The American housing stock continues to age, especially as residential construction continues its modest rebound after the Great Recession. According to the latest 2013 American Housing Survey (AHS), published by the Department of Housing and Urban Development, the median age of owner-occupied homes is 37 years old, compared to only 27 years old in 1993. This aging trend signals a growing market for remodelers, as older structures normally require additional remodeling and renovations. It also implies additional demand for more new construction over the long run.
Approximately 2/3 of owner-occupied homes in the U.S. were built before 1980, with 40% built before 1970. Homes constructed after 2000 account for just 17% of the owner-occupied homes. And newly built owner-occupied homes constructed after 2010 only make up 2% of the housing stock according to the 2013 AHS.
The impact of the aging housing stock can be seen in the age distribution of owner-occupied homes. The share of housing stock that is over 34 years old in 2013 has increased significantly. It was 57% in 2013, but only 41% in 1993 and 46% in 2003.

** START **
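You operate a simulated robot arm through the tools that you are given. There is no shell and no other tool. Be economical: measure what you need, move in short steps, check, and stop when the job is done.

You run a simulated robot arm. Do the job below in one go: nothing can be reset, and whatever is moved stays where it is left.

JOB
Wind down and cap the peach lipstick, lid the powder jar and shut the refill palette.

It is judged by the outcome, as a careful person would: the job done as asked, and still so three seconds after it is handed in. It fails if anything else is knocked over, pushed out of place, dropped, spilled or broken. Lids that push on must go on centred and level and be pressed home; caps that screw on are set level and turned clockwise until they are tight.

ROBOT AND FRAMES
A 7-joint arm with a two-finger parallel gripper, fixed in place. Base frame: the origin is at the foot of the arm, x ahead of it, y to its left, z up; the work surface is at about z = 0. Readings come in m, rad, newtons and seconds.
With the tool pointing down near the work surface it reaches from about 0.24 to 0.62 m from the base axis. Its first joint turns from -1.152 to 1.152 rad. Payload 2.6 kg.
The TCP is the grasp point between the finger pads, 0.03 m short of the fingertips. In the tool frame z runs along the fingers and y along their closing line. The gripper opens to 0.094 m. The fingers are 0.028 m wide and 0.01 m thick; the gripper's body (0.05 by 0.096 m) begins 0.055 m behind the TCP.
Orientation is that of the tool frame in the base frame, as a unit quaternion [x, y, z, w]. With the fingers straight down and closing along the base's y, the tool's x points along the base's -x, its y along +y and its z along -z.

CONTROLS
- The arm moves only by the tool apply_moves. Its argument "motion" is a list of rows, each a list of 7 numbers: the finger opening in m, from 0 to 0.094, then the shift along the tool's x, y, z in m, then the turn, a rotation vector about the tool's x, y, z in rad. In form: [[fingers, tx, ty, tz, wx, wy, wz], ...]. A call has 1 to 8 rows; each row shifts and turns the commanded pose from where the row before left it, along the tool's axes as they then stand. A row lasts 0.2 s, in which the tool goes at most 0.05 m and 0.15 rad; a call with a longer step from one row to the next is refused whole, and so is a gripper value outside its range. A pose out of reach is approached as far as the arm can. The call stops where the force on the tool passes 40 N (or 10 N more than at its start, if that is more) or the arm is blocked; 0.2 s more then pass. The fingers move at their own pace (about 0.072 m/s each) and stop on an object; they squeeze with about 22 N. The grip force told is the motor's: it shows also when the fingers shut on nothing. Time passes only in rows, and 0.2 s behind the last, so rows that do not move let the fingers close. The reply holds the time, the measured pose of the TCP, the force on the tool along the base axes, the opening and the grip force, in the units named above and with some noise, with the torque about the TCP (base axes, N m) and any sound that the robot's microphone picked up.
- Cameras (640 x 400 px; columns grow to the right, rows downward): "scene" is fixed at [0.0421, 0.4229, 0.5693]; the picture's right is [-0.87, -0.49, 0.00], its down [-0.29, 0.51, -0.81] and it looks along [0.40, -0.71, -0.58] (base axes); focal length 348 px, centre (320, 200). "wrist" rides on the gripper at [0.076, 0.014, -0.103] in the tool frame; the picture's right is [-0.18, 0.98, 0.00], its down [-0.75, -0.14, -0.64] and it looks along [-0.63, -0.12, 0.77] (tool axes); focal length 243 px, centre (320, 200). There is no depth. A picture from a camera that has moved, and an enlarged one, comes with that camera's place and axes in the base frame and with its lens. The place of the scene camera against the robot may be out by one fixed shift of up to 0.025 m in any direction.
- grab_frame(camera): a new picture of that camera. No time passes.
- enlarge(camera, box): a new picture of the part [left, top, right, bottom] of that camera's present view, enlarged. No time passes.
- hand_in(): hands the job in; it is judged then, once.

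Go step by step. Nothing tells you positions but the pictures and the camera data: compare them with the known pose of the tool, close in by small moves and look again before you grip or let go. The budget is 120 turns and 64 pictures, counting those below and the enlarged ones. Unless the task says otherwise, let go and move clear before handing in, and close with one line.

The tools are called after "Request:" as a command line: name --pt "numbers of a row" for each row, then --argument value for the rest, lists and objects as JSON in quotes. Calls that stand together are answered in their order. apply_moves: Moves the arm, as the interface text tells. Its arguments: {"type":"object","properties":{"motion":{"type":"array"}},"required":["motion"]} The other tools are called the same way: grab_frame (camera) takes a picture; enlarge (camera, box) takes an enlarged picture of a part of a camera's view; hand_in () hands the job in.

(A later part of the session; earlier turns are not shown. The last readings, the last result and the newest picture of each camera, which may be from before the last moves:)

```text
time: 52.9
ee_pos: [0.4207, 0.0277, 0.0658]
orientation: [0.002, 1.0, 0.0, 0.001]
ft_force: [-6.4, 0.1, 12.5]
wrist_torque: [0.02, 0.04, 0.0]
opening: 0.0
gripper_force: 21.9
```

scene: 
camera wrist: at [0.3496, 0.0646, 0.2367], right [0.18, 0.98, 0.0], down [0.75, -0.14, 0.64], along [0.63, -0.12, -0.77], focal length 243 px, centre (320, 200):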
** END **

In contrast, the share of new construction in 2013 (i.e. owner-occupied houses less than four years old is 2%) is notably smaller than in 1993 and in 2003, when 6% of homes were built within four years. Clearly, the smaller share of new construction, together with an aging housing stock, represents an opportunity for builders and developers, as housing demand is steadily increasing over time.

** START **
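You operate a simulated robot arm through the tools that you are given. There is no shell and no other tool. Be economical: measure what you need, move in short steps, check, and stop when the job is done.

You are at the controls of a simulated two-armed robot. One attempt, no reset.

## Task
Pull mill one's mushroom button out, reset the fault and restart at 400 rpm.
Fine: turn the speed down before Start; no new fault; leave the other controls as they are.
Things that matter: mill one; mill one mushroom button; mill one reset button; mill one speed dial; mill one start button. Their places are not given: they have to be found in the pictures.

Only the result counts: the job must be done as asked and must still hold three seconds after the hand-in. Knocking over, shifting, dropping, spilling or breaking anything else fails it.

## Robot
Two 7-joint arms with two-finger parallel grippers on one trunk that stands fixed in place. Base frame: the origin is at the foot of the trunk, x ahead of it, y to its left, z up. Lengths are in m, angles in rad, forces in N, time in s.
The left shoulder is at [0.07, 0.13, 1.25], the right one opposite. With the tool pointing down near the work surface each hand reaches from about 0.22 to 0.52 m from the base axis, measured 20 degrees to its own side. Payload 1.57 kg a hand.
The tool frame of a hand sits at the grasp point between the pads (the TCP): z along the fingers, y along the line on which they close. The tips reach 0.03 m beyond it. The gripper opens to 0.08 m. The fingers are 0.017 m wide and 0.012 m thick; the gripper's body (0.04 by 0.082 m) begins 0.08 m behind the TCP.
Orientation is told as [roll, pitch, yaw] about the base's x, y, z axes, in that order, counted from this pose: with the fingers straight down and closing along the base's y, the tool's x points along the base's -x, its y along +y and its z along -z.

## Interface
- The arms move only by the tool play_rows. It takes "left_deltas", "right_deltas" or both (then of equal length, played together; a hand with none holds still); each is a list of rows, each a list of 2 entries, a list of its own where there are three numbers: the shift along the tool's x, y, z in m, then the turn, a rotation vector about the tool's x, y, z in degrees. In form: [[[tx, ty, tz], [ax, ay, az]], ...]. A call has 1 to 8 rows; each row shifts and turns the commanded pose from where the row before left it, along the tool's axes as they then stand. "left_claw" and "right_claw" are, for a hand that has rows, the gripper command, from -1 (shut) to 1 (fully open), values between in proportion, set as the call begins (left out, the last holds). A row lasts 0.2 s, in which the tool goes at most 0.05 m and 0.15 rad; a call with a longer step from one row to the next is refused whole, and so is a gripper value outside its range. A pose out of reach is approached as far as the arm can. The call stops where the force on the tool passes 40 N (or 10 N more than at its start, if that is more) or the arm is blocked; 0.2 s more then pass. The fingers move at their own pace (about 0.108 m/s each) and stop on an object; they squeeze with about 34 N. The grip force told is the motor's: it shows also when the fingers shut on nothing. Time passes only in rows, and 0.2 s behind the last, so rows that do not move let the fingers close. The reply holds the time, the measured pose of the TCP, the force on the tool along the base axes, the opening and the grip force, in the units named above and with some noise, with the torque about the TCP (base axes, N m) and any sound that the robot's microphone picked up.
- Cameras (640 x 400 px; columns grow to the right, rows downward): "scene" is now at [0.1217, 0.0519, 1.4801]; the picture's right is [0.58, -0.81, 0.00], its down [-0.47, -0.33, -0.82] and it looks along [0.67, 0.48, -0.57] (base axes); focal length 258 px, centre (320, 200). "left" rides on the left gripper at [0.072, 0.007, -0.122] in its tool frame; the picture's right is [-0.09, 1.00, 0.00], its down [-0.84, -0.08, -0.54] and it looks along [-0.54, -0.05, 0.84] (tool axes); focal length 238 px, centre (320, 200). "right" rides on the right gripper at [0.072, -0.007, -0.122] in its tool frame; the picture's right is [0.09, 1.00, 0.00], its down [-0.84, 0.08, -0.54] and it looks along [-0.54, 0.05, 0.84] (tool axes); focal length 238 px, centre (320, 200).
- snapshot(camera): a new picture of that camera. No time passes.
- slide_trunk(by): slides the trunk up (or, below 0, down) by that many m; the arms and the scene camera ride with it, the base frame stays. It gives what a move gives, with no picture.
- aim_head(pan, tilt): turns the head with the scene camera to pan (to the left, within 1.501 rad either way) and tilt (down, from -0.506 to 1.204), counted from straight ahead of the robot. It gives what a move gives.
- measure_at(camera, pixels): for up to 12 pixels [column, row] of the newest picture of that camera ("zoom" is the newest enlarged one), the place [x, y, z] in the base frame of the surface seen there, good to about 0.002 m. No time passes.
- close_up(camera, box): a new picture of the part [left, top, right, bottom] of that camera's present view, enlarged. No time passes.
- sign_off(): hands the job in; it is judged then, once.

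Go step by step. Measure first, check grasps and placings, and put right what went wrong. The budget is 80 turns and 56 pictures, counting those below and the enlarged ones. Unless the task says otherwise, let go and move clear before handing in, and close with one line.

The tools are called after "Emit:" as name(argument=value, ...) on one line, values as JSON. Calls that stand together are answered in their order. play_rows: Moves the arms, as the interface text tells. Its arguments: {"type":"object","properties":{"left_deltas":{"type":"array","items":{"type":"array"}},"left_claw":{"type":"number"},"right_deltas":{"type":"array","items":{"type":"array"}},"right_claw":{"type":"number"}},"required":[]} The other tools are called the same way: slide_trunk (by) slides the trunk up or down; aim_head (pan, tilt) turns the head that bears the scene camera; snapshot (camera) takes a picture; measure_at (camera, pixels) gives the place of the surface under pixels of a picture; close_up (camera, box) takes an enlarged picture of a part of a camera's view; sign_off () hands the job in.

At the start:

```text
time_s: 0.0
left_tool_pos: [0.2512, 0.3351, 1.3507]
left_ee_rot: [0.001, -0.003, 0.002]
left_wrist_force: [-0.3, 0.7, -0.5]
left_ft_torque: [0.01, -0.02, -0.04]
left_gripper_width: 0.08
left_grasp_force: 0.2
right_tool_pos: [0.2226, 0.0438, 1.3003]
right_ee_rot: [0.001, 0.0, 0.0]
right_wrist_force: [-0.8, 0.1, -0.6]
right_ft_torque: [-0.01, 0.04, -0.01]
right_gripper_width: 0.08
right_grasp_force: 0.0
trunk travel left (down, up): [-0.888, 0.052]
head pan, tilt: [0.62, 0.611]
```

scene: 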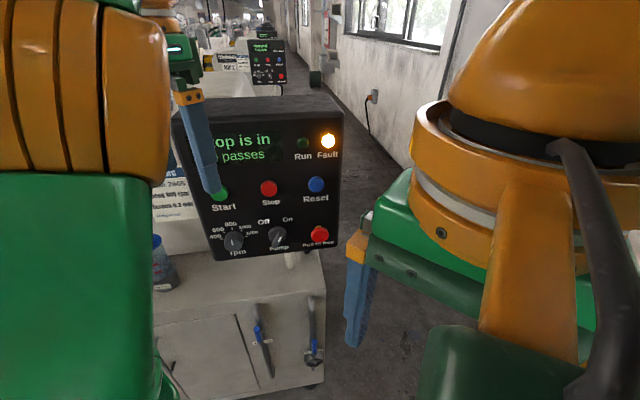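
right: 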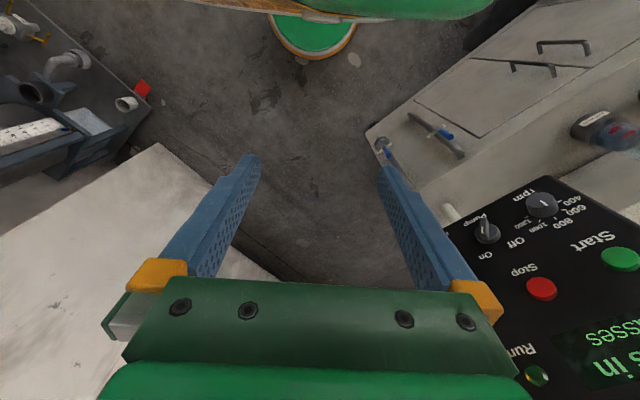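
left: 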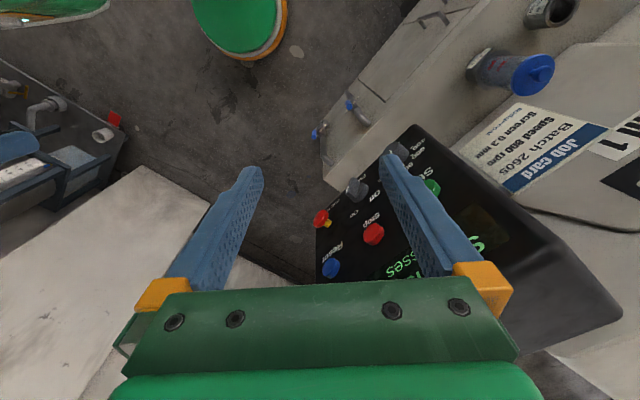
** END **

The age of housing varies with average household income and household size. According to the data from the 2013 American Community Survey (ACS), households with higher family income and larger household size tend to live in the residential units built in recent years.
In 2013, the average household income for homes built after 2010 was $110,099, higher than $81,213 average for those living in homes built before 1969. Household size decreases with the age of housing. Homes built after 2010 have on average 2.87 people living in them, compared to 2.47 people for homes built before 1969. This is consistent with the fact that new home buyers have more purchasing power and larger families.
The age of housing stock is not evenly distributed across the United States. Based on the 2013 ACS, the geographic distribution of median housing age is regionally clustered. On average, New York had the oldest homes with a median of 55 years old, followed by Massachusetts at 52 years old. The median age of housing stock in the District of Columbia is 74. But it is not a perfect comparison with other states, since it is comprised of urban areas. The youngest homes are mostly located in the West. The median age of homes in Nevada is only 18, followed by Arizona at 23.
The geographic distribution of the age of owner-occupied housing stock is strongly correlated with the population changes from 2000 to 2013. These population changes, including both natural growth and intrastate movement, reflect the evolution of demand for housing. Nevada, the state with the largest change in population, also has the youngest housing stock.
The age of housing stock is an important indicator for housing market going forward. Aging homes require remodeling and renovations, as these structures are, for example, less energy-efficient than new construction.